William Wallace IV is the fourth in his family to take the name and the third to hail from Harlem. He almost inherited his father’s lifelong legal career, too. The son of a judge, Wallace went to law school and initially started as a Brooklyn Supreme Court clerk, but quickly realized the field wasn’t for him.

“It was so depressing,” Wallace told the Aficionperu. “What I discovered was that everyone that comes before the court is poor, uneducated, and unemployed…so I informed my father that I would probably not follow in his footsteps—the plan was to be a Supreme Court law clerk and go to Legal Aid and [then] become a DA.”

Deviating from the blueprint set for him, he focused on economic development. He saw creating employment opportunities as the solution to keeping the same folks he regularly saw arraigned out of the carceral system. Lucky for Wallace, his career change coincided with the resurgence of downtown Brooklyn spurred by the Brooklyn Commons—then known as the MetroTech Center. He ended up a senior vice president at Forest City Ratner, an investment trust behind the Barclays Center.

Today, he serves as the Senior Finance and Acquisitions Officer for real estate developer Continuum Company. His work involves obtaining property for development.

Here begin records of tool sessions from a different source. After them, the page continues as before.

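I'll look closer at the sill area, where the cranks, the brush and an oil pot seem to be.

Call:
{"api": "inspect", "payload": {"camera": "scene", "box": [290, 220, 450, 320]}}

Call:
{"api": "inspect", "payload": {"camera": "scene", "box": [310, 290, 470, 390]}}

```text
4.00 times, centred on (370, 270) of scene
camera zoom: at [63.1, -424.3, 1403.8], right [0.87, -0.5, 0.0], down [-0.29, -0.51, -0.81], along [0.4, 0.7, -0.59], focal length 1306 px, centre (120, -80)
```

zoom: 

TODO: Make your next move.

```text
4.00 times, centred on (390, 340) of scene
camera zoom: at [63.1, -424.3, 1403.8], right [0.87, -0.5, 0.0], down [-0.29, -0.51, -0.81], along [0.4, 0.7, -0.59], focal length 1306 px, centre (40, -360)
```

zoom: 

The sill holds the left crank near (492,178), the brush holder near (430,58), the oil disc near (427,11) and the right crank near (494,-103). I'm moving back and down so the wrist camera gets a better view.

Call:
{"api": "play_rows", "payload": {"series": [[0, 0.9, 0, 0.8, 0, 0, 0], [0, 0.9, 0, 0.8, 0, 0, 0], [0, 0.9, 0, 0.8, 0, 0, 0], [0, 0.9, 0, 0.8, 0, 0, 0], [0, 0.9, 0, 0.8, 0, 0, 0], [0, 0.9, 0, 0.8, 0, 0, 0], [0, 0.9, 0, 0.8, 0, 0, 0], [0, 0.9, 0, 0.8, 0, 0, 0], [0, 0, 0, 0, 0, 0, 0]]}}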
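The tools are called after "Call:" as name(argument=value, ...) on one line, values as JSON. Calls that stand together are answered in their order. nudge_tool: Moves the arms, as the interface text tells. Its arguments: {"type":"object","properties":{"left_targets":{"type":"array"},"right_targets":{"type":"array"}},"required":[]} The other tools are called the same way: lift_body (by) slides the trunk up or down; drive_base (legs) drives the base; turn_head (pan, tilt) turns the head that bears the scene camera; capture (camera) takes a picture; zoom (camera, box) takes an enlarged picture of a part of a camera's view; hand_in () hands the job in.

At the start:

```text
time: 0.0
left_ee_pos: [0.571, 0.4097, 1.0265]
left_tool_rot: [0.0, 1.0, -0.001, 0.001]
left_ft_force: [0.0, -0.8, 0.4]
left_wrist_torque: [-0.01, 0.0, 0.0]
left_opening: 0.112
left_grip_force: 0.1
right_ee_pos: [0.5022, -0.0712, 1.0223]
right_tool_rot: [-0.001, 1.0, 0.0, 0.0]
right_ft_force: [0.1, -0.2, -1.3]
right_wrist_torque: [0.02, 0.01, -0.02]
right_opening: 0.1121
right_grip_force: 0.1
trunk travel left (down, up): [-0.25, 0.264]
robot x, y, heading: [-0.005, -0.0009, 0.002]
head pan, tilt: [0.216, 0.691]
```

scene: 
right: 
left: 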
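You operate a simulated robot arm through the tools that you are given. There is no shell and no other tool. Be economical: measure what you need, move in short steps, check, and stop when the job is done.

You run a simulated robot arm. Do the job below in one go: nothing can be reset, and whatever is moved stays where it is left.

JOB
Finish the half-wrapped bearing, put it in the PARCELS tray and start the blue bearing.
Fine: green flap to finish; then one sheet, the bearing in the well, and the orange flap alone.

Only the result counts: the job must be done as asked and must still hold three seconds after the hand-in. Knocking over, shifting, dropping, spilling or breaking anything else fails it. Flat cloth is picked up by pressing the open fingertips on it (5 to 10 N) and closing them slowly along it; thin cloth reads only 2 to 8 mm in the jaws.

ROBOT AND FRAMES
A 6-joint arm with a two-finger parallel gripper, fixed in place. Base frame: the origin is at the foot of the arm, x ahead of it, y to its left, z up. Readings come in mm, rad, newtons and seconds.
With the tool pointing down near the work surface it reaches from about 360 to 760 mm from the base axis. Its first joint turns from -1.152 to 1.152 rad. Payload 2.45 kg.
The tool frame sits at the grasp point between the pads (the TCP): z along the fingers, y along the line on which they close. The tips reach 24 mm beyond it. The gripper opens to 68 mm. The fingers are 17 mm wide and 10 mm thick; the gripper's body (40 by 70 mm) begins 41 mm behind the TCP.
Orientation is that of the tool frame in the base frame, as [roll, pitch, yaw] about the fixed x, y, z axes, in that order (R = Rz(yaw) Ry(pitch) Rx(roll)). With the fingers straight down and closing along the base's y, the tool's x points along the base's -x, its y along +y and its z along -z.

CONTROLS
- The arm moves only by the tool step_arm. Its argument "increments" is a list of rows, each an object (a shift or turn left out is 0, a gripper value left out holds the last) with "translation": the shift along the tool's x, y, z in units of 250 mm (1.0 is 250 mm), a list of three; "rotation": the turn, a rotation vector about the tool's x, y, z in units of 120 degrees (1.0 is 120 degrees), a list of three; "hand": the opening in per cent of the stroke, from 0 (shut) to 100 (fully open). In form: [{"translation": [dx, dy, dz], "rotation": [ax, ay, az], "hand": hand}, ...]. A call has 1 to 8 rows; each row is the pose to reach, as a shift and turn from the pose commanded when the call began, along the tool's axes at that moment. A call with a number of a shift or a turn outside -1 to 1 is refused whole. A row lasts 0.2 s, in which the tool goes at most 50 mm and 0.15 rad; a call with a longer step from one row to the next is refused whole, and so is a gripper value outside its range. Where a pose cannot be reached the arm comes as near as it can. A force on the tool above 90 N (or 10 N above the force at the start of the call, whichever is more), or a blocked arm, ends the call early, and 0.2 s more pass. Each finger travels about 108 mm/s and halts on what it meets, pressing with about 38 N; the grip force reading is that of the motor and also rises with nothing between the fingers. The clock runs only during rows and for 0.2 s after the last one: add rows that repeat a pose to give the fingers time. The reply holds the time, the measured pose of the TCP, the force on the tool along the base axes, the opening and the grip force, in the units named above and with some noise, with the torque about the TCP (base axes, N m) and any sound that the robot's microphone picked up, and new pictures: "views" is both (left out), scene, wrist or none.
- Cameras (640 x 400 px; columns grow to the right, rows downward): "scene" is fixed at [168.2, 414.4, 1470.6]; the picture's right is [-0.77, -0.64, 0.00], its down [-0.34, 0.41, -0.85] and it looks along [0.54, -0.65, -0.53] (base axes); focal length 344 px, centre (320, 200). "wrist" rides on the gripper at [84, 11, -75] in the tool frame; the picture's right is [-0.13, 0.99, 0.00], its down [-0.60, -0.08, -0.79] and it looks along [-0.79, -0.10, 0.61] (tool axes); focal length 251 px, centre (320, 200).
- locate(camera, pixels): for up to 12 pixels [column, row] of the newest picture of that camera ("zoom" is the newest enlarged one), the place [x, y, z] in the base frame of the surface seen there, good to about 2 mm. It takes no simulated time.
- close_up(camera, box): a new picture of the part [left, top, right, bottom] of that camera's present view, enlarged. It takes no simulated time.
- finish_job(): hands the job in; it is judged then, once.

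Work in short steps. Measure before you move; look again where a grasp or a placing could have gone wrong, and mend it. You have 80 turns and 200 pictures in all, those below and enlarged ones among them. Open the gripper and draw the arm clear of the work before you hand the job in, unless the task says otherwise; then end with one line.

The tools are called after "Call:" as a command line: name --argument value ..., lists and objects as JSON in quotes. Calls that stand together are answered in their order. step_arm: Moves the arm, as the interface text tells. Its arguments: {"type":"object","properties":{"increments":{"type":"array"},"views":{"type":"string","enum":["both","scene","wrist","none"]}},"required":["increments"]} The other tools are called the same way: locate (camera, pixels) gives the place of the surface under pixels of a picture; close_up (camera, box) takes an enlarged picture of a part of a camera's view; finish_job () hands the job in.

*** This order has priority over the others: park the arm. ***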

He’s well-aware of the correlation between his line of work and gentrification. But Wallace sees development as the key to rebuilding the same Black middle class it traditionally displaces. Specifically, he identified a void between lower-income NYCHA housing and the rapidly-ballooning rental “fair market” now reserved for higher and higher incomes, the latter which serves as the main vehicle for gentrification. Ultimately, the game plan is to craft a modern day Mitchell-Lama program, aka affordable housing for moderate-to-middle income households.

“We have a tendency to be petrified at the sight of the crane,” said Wallace. “But we have to recognize that buildings, like anything else that ages, begin to fall to pieces. You can’t preserve, protect, defend, retain every brick of existing housing, because pretty soon it's going to be [un]inhabitable. You've got to build and if we don't incentivize middle class construction for affordable and middle class folks, you're going to end up with just ‘fair market’ developments, which is why you have the fear of gentrification.”

Wallace is also a fierce proponent of union labor—and subsequent union wages—which he sees as the second half of the equation of reviving the Black middle class. Earlier this year, he spoke to the Aficionperu for the multipart labor series, arguing that Black and brown participation in skilled construction trades was key to workforce development.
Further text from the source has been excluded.